Dans le fond, sa préoccupation essentielle, c’est la morale. Elle y revient toujours et y ramène tout. Son art poétique peut se résumer tout entier dans cette exhortation qu’elle adresse aux poètes : « Soyez vertueux, croyants, libres, respectez ce que vous aimez, cherchez l’immortalité dans l’amour et la Divinité dans la nature ; sanctifiez votre âme comme un temple. » Elle se prend à l’ironie qui réduit tout en poussière. Elle a compris que le temps est passé des plaisanteries plus ou moins piquantes contre ce qui est sérieux, noble et divin. Elle annonce une doctrine de croyance et d’enthousiasme qui confirme par la raison ce que le cœur nous révèle. Elle déclare qu’on ne rendra désormais quelque jeunesse à l’humanité qu’en retournant à la religion par la philosophie et au sentiment par la raison. La première condition pour renouveler l’art et la poésie consiste à régénérer la vie interne de l’âme. Or c’est de religion et de sentiment que l’âme vit. Nos poètes classiques ont su mettre envers l’esprit d’une société raffinée et brillante ; à la poésie romantique, qu’elle exalte chez d’autres peuples et dont elle pressent chez nous une prochaine floraison, il est resté tout le domaine des impressions solitaires, des rêveries lointaines, des contemplations recueillies et pieuses.

Tel est l’idéal vers lequel Mme de Staël se tourne de plus en plus.

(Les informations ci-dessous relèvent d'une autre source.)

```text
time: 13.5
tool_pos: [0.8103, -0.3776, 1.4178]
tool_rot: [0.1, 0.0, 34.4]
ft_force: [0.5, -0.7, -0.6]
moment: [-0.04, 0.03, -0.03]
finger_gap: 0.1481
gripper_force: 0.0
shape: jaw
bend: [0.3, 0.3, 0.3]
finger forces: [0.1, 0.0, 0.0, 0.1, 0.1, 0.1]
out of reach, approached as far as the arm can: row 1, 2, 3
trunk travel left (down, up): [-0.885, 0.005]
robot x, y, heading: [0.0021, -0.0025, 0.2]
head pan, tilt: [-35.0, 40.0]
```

Âme tout en dehors, improvisatrice ardente, vaillante nature de guerrière toujours en mouvement et en action, la voilà qui fait de la « mélancolie » le sceau par excellence de l’élection divine, un signe de profondeur aussi bien qu’un gage de fécondité. Dans l’Allemagne, ce qui inspire toute son esthétique comme toute sa morale, c’est le sentiment de l’infini, « véritable attribut de l’âme », source du génie et de la vertu.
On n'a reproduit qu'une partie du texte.